Provided material

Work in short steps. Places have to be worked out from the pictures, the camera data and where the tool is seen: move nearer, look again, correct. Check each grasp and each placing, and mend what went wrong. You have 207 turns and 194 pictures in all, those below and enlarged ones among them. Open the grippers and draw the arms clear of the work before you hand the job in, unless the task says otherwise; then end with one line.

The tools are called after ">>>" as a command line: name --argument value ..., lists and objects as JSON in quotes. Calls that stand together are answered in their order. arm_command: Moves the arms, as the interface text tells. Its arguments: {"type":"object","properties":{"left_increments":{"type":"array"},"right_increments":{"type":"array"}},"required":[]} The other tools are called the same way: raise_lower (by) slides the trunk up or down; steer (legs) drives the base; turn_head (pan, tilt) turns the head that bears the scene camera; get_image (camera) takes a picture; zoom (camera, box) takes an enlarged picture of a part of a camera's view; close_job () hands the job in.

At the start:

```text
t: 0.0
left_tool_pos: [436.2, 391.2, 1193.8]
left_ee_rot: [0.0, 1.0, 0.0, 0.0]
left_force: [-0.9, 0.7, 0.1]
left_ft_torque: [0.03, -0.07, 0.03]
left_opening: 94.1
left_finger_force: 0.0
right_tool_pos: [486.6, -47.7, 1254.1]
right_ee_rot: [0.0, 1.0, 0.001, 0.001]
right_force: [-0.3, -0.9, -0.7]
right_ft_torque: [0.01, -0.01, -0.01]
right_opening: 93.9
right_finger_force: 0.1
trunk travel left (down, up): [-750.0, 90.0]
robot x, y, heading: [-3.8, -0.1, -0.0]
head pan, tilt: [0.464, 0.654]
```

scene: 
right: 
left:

Given passage
Que penser du marasme, persistant en Bourse, de
l'effritement continuel des cours depuis trois ans (que nous avions prédit sans
l'aide d'aucun don prophétique), des possibilités de reprise et plus encore de
leur imminence, etc., telles sont les questions qui reviennent le plus souvent.
Et qui prouvent, s'il était encore besoin de le prouver, que l'énorme majorité
des gens continue à appliquer des modes de pensée anciens sur des phénomènes
présents absolument nouveaux. À commencer par tous ces boursiers qui ne se
rendent pas compte que leur vieux marché financier d'autrefois est mort, et que
ce ne sont pas les mesures techniques qu'ils préconisent, marché du terme ou
marché des primes, qui ressusciteront la clientèle boursière d'avant guerre.
Car la réalité qui prime toute autre considération est là : il n'y a plus
de clientèle pour les titres mobiliers. On l'a tuée.
Qui on ? Peut-être bien un peu les boursiers eux-mêmes,
bien davantage les financiers et dirigeants d'affaires ... il n'est qu'à
relire nos chroniques d'avant guerre. Mais bien davantage encore, et cela
depuis la Libération, surtout les effets conjugués de la Fiscalité échevelée et
d'une certaine politique démagogique, la Fiscalité n'étant d'ailleurs bien
souvent que le résultat et le reflet de la politique niveleuse de ces dernières
années. Quelques chiffres aideront à fixer les idées.
Par rapport à l'avant-guerre, les prix industriels sont à un
niveau d'environ vingt-deux fois supérieur. Certains prix sont au-dessus, le
charbon et les textiles par exemple, certains produits agricoles aussi ;
mais ces pointes n'ont qu'une influence secondaire sur ce qu'il est convenu
d'appeler le prix de la vie, car elles sont compensées par des indices
importants très en retard sur la hausse : loyers, gaz, etc. Les salaires
aussi sont dans l'ensemble un peu en retard, surtout les gros salaires, ou
appointements supérieurs ; mais, si l'on tient compte des charges sociales
et avantages divers, l'indice 22 n'est pas loin d'être atteint lui aussi. Ce
qui revient à faire comprendre de façon pudique que notre monnaie ne représente
plus que la vingt-deuxième partie de sa valeur d'avant guerre, car dans le
fond, depuis 1939, et même depuis 1914, ce ne sont pas les prix qui montent ni
« la vie qui renchérit » ...
En face, quelle est la position des capitalistes ...
car les épargnants ne sont pas autre chose, et ne peuvent pas être autre chose.

To do
1. Could you quote the given passage from "Que penser du" up to and including "boursière d'avant guerre."?
2. Keep the given passage going from its last sentence.

Solved problems
1.
Que penser du marasme, persistant en Bourse, de
l'effritement continuel des cours depuis trois ans (que nous avions prédit sans
l'aide d'aucun don prophétique), des possibilités de reprise et plus encore de
leur imminence, etc., telles sont les questions qui reviennent le plus souvent.
Et qui prouvent, s'il était encore besoin de le prouver, que l'énorme majorité
des gens continue à appliquer des modes de pensée anciens sur des phénomènes
présents absolument nouveaux. À commencer par tous ces boursiers qui ne se
rendent pas compte que leur vieux marché financier d'autrefois est mort, et que
ce ne sont pas les mesures techniques qu'ils préconisent, marché du terme ou
marché des primes, qui ressusciteront la clientèle boursière d'avant guerre.

2.
La statistique officielle nous apprend que l'indice des actions cotées à la
Bourse était fin 1949 de 10,36 par rapport à 1939. Dix par rapport à
vingt-deux, c'est déjà pas mal, car cela indique une perte de plus de la moitié
du capital effectif. Mais malheureusement c'est encore beaucoup trop optimiste,
car cette statistique (ce qui est assez courant) ne couvre qu'une faible partie
de la réalité. D'abord, elle est établie sur une sélection de 295 valeurs sur
un total de 1.333 cotées et, ensuite, elle ne tient aucun compte des capitaux
frais apportés aux entreprises par les actionnaires pendant ces onze dernières
années, et dont le total se monte à plus de 350 milliards. Compte tenu de ces
rectifications, l'indice de hausse de la totalité des actions cotées à la
Bourse ne ressort plus qu'à quatre fois et demie environ de celui d'avant
guerre. Ce qui revient à dire que, par rapport aux autres parties de la
population : ouvriers, cultivateurs, fonctionnaires, commerçants, etc.,
les épargnants propriétaires d'actions ont été amputés des quatre cinquièmes de
leur avoir. Et encore s'agit-il là du secteur financier le plus favorisé, ne
comprenant pas les valeurs d'affaires nationalisées qui constituent une
spoliation presque totale pour les actionnaires. Et ne tenant pas compte non
plus des résultats plus lamentables encore enregistrés dans ce vaste
compartiment des valeurs à revenu fixe, où le capital actuel ne représente plus
que le vingtième à peine de celui d'avant guerre, alors que la contrepartie se
trouve dans l'actif des entreprises.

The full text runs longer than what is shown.